Document:
The PHYAlert detector implements the CSI-based hypothesis test. Given a train of recently received (and correctly decrypted) data frames Sd, the PHYAlert detector extracts the CSI fingerprint from the frame train. Then, for the latest received management frame M, the PHYAlert detector calculates how closely M’s CSI follows the CSI fingerprint learned from Sd. If the distance is below τ, an adaptively adjusted threshold, M is labeled as legitimate; otherwise, M is labeled as suspicious if the distance is above the threshold. In addition to the general goal, two technical preferences must also be satisfied: a low computational overhead and biased receiver operating characteristic (ROC). First, the network performance and energy consumption are critical for the edge backbone network; thus, an unoptimized computation for the per-packet CSI vector is unacceptable. Second, for the PHYAlert detector, a low false positive error (FPE) rate is much more preferred than a low false negative error (FNE) rate, because the FPE, i.e. the chance to accept the attacking frames, is the primary threat to the edge backbone network. However, the FNE, i.e. the chance to reject a frame, is acceptable with some degradation in exchange for network security.

Deep-learning-based classifiers are ideal solutions [40, 41]. However, regarding the performance preference, we formalize the hypothesis test into an online anomaly detection problem [42]. More specifically, we adopt the K-nearest-neighbor algorithm [43] to solve this problem. To further reduce the computational overhead, we reduce the CSI vector dimension. First, we remove the phase value for the complex-numbered CSI vector leaving only the amplitude vector, because the phase with a near-uniform distribution provides no discrimination. Second, in typical open-space urban or indoor office environments, the coherent channel bandwidth is approximately 1 MHz; i.e., the adjacent subcarriers are highly correlated, also providing no discrimination. Therefore, we reduce the dimension of the amplitude vector by merging the adjacent 2 or 3 values.

Data shown:
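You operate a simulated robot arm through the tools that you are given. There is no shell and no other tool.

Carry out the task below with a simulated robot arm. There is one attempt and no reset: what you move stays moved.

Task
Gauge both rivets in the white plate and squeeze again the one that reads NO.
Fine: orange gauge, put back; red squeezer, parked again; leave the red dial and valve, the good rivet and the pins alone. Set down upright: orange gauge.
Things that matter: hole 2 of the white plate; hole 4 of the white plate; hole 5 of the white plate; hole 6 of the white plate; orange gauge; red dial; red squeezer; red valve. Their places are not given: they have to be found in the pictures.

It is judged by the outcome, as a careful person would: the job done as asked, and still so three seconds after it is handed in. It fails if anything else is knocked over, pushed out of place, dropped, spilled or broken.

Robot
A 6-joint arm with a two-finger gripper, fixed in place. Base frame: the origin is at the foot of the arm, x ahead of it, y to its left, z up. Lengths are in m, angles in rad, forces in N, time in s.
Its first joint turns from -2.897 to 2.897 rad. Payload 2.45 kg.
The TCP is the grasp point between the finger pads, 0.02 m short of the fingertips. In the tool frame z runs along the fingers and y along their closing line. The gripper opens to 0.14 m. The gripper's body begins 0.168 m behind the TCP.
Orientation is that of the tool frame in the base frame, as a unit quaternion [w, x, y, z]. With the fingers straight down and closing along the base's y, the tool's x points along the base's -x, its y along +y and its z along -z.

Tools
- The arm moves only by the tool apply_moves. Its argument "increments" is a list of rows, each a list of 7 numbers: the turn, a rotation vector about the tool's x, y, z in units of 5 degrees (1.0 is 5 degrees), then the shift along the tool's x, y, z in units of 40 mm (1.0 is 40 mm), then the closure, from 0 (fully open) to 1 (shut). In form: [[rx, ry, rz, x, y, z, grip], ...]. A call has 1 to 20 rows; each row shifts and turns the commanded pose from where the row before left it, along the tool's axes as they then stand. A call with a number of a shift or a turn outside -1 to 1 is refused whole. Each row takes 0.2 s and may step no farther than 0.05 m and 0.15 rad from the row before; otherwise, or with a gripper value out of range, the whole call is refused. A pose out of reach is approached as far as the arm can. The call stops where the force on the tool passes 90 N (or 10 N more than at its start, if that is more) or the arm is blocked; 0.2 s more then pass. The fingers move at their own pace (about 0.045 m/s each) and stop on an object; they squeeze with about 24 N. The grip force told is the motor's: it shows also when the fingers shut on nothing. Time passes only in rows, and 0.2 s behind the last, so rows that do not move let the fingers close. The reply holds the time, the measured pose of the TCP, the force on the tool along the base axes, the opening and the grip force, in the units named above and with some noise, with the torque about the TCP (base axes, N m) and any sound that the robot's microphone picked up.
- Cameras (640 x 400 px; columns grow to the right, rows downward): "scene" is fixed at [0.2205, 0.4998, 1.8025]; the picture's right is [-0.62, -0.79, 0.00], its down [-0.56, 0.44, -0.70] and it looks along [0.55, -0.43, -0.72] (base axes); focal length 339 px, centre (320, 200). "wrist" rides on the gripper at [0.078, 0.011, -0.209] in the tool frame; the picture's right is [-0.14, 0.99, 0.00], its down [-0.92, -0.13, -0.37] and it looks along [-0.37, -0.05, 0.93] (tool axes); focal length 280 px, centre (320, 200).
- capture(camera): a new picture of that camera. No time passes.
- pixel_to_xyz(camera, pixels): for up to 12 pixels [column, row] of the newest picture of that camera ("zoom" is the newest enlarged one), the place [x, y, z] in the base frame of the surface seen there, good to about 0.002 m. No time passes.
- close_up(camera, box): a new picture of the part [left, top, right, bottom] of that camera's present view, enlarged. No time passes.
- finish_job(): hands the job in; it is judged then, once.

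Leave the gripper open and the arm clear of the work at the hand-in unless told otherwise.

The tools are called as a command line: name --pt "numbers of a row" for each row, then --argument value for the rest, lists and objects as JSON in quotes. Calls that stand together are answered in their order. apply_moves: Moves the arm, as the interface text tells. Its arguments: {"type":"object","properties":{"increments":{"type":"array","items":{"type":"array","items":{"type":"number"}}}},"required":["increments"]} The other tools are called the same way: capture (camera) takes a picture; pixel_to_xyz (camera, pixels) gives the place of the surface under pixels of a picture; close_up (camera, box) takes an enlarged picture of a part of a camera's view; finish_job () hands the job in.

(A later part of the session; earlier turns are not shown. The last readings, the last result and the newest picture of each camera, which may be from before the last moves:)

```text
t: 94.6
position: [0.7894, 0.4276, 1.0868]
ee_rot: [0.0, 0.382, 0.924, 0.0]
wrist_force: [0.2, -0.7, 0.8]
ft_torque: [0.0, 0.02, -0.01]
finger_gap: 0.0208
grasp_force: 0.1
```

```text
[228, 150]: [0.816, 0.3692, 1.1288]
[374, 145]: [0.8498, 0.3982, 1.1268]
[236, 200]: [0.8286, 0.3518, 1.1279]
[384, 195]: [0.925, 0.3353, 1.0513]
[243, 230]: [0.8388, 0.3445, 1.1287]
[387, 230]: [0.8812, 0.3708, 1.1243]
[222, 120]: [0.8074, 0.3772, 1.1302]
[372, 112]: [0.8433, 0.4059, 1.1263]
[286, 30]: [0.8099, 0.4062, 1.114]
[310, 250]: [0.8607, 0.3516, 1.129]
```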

Short task: Pull out the sentences of the document that run from "Deep-learning-based classifiers are" through "or 3 values." and give them unchanged.

Answer in full:
Deep-learning-based classifiers are ideal solutions [40, 41]. However, regarding the performance preference, we formalize the hypothesis test into an online anomaly detection problem [42]. More specifically, we adopt the K-nearest-neighbor algorithm [43] to solve this problem. To further reduce the computational overhead, we reduce the CSI vector dimension. First, we remove the phase value for the complex-numbered CSI vector leaving only the amplitude vector, because the phase with a near-uniform distribution provides no discrimination. Second, in typical open-space urban or indoor office environments, the coherent channel bandwidth is approximately 1 MHz; i.e., the adjacent subcarriers are highly correlated, also providing no discrimination. Therefore, we reduce the dimension of the amplitude vector by merging the adjacent 2 or 3 values.